** begin Source excerpt **
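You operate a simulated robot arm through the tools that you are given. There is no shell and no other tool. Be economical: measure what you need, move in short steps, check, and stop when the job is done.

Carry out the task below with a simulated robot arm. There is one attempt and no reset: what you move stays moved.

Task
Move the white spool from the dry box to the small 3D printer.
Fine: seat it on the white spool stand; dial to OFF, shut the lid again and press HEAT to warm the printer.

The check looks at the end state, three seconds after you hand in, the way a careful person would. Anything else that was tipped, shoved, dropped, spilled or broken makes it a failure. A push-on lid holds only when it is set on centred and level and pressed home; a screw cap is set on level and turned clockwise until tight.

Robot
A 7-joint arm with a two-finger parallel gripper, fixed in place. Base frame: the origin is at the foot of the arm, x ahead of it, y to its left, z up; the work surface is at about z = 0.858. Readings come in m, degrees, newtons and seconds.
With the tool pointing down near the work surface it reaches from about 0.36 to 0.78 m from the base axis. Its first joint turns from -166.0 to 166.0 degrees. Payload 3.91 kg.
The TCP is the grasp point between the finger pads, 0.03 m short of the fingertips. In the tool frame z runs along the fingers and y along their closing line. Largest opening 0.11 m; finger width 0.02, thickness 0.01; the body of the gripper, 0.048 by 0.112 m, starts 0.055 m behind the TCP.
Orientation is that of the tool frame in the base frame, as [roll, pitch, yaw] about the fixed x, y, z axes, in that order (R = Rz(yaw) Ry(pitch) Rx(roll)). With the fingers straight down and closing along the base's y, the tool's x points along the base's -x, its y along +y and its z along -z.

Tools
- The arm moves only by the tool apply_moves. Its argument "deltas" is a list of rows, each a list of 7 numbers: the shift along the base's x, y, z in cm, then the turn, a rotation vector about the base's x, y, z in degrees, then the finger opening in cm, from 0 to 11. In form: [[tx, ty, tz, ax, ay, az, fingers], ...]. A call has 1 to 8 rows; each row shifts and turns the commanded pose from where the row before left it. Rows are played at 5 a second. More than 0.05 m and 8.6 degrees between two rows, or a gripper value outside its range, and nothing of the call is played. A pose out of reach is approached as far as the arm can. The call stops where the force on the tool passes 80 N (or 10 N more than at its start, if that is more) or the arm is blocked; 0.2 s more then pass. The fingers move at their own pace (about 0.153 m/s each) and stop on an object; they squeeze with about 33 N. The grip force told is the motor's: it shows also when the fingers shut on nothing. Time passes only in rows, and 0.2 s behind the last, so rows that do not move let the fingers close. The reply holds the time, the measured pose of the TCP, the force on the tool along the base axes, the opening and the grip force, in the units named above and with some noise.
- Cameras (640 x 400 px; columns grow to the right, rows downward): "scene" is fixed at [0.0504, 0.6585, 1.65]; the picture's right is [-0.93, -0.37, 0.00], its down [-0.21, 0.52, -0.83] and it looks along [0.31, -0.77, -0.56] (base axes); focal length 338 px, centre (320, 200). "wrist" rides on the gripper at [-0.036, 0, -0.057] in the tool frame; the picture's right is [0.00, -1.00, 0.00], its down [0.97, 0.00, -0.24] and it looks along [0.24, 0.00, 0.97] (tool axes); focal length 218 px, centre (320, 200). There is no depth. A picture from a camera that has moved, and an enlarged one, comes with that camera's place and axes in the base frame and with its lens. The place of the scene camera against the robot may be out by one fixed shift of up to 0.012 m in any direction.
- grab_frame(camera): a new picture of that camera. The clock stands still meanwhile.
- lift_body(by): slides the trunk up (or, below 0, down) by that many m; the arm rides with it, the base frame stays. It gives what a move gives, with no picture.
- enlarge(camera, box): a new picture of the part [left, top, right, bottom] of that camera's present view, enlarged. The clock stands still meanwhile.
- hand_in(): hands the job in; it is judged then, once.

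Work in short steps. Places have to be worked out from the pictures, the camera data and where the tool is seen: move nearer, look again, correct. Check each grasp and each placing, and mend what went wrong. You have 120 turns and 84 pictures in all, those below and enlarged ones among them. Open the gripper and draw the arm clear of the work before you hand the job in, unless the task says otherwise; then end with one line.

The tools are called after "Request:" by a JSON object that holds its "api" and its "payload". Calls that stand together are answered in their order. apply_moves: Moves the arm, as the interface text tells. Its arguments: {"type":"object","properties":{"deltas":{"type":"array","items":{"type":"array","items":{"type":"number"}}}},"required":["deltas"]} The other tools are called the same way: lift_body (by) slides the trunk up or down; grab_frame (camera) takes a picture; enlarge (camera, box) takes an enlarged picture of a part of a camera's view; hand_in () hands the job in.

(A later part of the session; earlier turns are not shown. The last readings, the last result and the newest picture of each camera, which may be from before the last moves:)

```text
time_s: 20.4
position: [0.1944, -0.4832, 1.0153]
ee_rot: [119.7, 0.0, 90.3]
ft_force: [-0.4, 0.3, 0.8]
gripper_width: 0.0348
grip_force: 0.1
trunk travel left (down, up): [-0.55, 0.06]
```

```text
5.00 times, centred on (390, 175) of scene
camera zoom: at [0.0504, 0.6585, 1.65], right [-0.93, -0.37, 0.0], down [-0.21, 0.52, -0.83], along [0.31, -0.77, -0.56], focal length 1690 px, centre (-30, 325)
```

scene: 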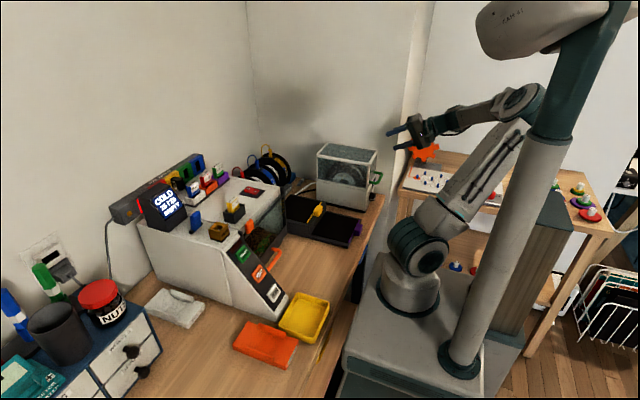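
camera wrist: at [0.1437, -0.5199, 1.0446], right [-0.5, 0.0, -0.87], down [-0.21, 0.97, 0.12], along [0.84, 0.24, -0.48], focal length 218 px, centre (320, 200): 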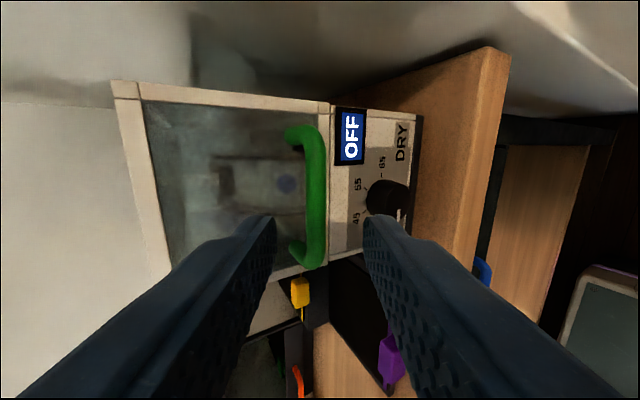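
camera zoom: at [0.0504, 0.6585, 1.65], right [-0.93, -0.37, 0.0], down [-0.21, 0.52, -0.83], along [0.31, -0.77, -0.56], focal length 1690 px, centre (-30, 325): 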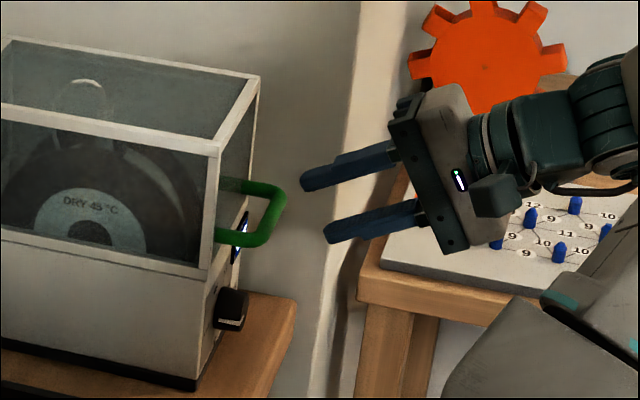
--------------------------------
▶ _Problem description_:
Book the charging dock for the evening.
** end Source excerpt **
▶ _Problem description_:
Copy each line of the listing that contains the string "stands".

▶ _Solution to the problem_:
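- grab_frame(camera): a new picture of that camera. The clock stands still meanwhile.
- enlarge(camera, box): a new picture of the part [left, top, right, bottom] of that camera's present view, enlarged. The clock stands still meanwhile.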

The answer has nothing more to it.